Before he vanished, Mr Amiri, 32, worked at Tehran's Malek Ashtar University, an institution closely connected to the country's powerful Revolutionary Guards.
He has a wife and young daughter still in Tehran. The Iranian regime would have exploited this acutely sensitive pressure point to force him to return and denounce Washington, analysts said.
Adding to the confusion were three contradictory videos purportedly released by Mr Amiri in recent weeks. The first surfaced on June 8 in which he claimed he had been abducted by Saudi and US agents, tortured, forced to say he had defected and was being held against his will at a desert location in Tucson, Arizona.
How he managed to post the video on the internet in such constrained circumstances was never explained.
Within hours a second video posted on YouTube showed a fuller-faced Mr Amiri proclaiming he was safe and voluntarily in the US, pursuing a PhD.
In the third video, which was broadcast by Iranian state television on June 29, a man claiming to be the missing scientist, proclaimed: "I, Shahram Amiri, am a national of the Islamic Republic of Iran and a few minutes ago I succeeded in escaping security agents in Virginia [which is home to the CIA]."
He said he could be "re-arrested at any time" and denounced as a "complete fabrication" the second video in which it was claimed he was living freely in the US.

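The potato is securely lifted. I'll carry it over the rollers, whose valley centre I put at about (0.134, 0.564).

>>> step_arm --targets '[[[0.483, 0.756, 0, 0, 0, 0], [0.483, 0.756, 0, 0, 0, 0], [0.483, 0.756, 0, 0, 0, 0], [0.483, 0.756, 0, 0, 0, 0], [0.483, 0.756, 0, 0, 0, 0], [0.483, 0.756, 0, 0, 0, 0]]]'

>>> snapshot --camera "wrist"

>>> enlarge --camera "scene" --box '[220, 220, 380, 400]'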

Iran experts suspect the first and last video may have been fakes staged by the Iranian regime to intimidate others from defecting. Or they could have been genuine videos, made with Mr Amiri's assistance, possibly to ease the pressure on his family in Tehran.
It did not bode well for Iranian intelligence whether Mr Amiri had defected or was kidnapped. Tehran, nevertheless, argued that his disappearance highlighted western perfidy and showed why it could not trust the US in negotiations to resolve the protracted and increasingly tense nuclear dispute.